Researchers find infectious prions throughout eyes of patients with deadly sporadic Creutzfeldt-Jakob disease
By the time symptoms of sporadic Creutzfeldt-Jakob disease (sCJD) are typically discovered, death is looming and inevitable. But, in a new study, researchers at University of California San Diego School of Medicine with colleagues at the National Institutes of Health and UC San Francisco, report finding tell-tale evidence of the condition's infectious agent in the eyes of deceased sCJD patients, making the eye a potential source for both early CJD detection and prevention of disease transmission.
Writing in the November 20 issue of the journal mBio, co-corresponding author Christina J. Sigurdson, DVM, Ph.D., professor of pathology at UC San Diego and UC Davis, and colleagues discovered high levels of prions in the eyes of 11 deceased patients, all with confirmed sCJD.
"Almost half of sCJD patients develop visual disturbances, and we know that the disease can be unknowingly transmitted through corneal graft transplantation," said Sigurdson. "But distribution and levels of prions in the eye were unknown. We've answered some of these questions. Our findings have implications for both estimating the risk of sCJD transmission and for development of diagnostic tests for prion diseases before symptoms become apparent."

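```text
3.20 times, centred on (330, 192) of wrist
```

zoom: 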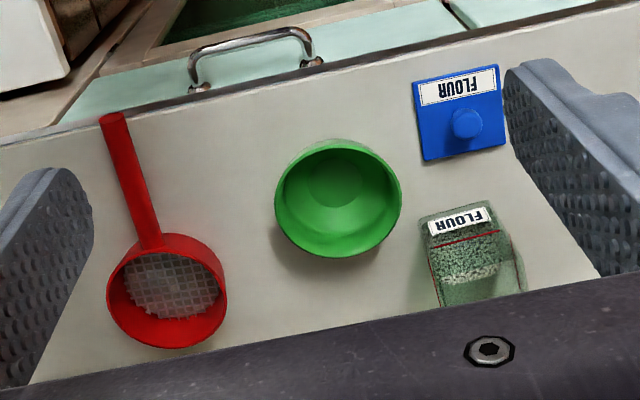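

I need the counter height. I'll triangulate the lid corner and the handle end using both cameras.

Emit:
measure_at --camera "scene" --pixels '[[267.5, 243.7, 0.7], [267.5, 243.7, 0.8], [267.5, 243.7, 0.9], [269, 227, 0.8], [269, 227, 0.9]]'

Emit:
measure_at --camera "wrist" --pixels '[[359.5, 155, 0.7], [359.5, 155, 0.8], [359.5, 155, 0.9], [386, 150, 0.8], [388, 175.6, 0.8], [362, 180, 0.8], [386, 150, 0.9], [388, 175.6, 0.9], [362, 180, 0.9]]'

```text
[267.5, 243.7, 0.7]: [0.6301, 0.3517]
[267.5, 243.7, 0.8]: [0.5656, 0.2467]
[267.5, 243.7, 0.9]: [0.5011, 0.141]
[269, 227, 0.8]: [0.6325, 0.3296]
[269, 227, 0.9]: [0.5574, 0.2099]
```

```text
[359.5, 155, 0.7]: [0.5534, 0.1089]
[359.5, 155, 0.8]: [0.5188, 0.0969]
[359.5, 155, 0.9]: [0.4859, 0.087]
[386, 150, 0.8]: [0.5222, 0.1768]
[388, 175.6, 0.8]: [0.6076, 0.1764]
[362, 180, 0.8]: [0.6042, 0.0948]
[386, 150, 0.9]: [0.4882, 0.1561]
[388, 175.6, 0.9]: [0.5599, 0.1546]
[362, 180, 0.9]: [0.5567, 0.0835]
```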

Prions are misshapen forms of a normally harmless protein. It is not known what causes the normal prion protein to misfold and become pathogenic. In humans, prions accumulating in the brain produce lesions that can lead to rapidly progressive neurodegeneration. Patients commonly die within a year of diagnosis.
Sporadic CJD is the most common form of the disease (85 percent of cases); patients have no known risk factors. Hereditary CJD involves a genetic mutation associated with CJD, and approximately 10 to 15 percent of CJD cases in the United States are hereditary. In acquired CJD, the disease is transmitted by exposure to the brain or nervous system tissue, usually through certain medical procedures, such as corneal grafts. Rare cases involve persons eating meat from cattle affected by a disease similar to CJD called bovine spongiform encephalopathy or "mad cow disease."
Sigurdson, with co-corresponding authors Michael D. Geschwind, MD, Ph.D., professor of neurology at University of California San Francisco Memory and Aging Center, Byron Caughey, Ph.D., at the NIH Rocky Mountain Laboratories in Montana, and others sampled eyes and then NIH researchers used a highly sensitive real-time assay called the RT-QuIC test developed by Caughey to measure postmortem prion seeding in different tissues of the eye, such as cornea, lens, ocular fluid, retina and optic nerve. Prions were found throughout the eyes of all eleven tested sCJD patients (who had agreed to donate their eyes upon death), with the highest seed levels in the retina—in some cases only slightly lower than in the brain. Analyses of the eyes from six control samples without diagnosed sCJD were negative for prions.
"Collectively, these results reveal that sCJD patients accumulate prion seeds throughout the eye, indicating the potential diagnostic utility as well as a possible biohazard," wrote the authors.
The RT-QuIC test is used by clinicians to diagnose sCJD in people, usually through cerebrospinal fluid and nasal brushings. The researchers plan to further evaluate its utility in eye tests, and expand to evaluate the eyes of patients with Alzheimer's disease, Parkinson's disease or dementia with Lewy bodies to determine whether aggregated proteins from those conditions are present.
In the meantime, the authors recommended that ophthalmology exams employ either single-use instruments or equipment decontamination procedures to eliminate risk of prion transmission from patient to patient. And they said they hoped the findings would spur greater efforts to develop corneal grafting techniques, such as biosynthetic corneas, to eliminate iatrogenic disease transmission.